ISIS
Members of the Kurdish security forces take part in an intensive security deployment on the outskirts of Kirkuk on June 12, 2014 Reuters

This is exactly what was feared. The dramatic capture of large swaths of Iraq’s territory by Islamists bent on violent jihad and advancing fast on the capital, Baghdad, threatens an all-out sectarian war across the Middle East and exposes major weaknesses in America’s strategy there.

As the crisis escalated, at first Washington signaled it would reject Baghdad’s plea for air assistance, though President Barack Obama later vowed to consider “all options,” including “some short-term immediate things that need to be done militarily.” But in a press conference Friday, the president made it clear that redeploying U.S. troops in Iraq is not an option.

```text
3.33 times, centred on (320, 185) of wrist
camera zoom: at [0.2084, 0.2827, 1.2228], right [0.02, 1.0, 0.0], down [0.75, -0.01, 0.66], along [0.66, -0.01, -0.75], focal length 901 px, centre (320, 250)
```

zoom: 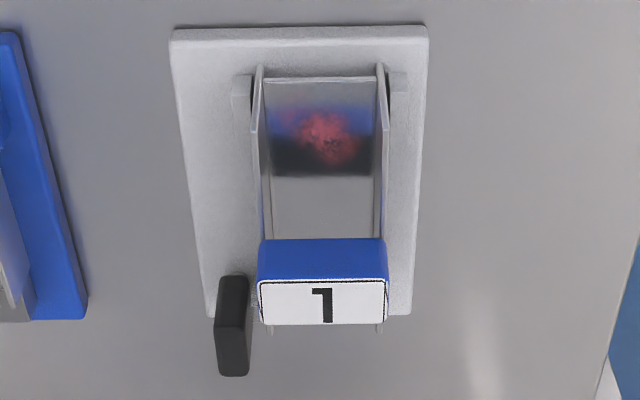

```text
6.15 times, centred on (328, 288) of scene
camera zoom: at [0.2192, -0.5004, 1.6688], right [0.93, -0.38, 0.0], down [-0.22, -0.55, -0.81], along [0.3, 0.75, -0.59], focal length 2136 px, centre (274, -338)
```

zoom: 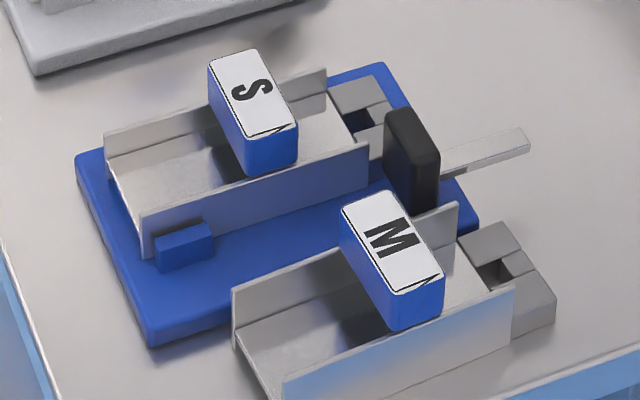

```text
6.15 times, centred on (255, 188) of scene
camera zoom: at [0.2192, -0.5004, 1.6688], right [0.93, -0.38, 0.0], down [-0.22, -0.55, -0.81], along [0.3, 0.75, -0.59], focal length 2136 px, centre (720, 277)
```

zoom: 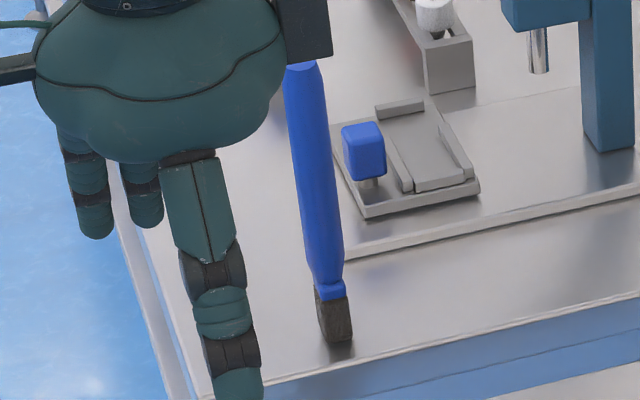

Diplomats, Iraq-watchers and America’s adversaries in the region remain skeptical that after staying above the fray for three years while conflict has been raging in Syria, America’s military would invest enough firepower in Iraq to turn the Islamist tide. After declaring for years that he believed the “core” of al Qaeda fighters to be in retreat, Obama has yet to prove such doubters wrong.

Nouri al-Maliki, Iraq’s Shiite prime minister since 2006, has failed to compromise with the country’s large populations of Sunnis and Kurds. He is now calling on the “international community” to help him fend off a brazen assault by foreign fighters who dream of using Iraq as the centerpiece for their Salafist caliphate. But help may come from Iran instead of America.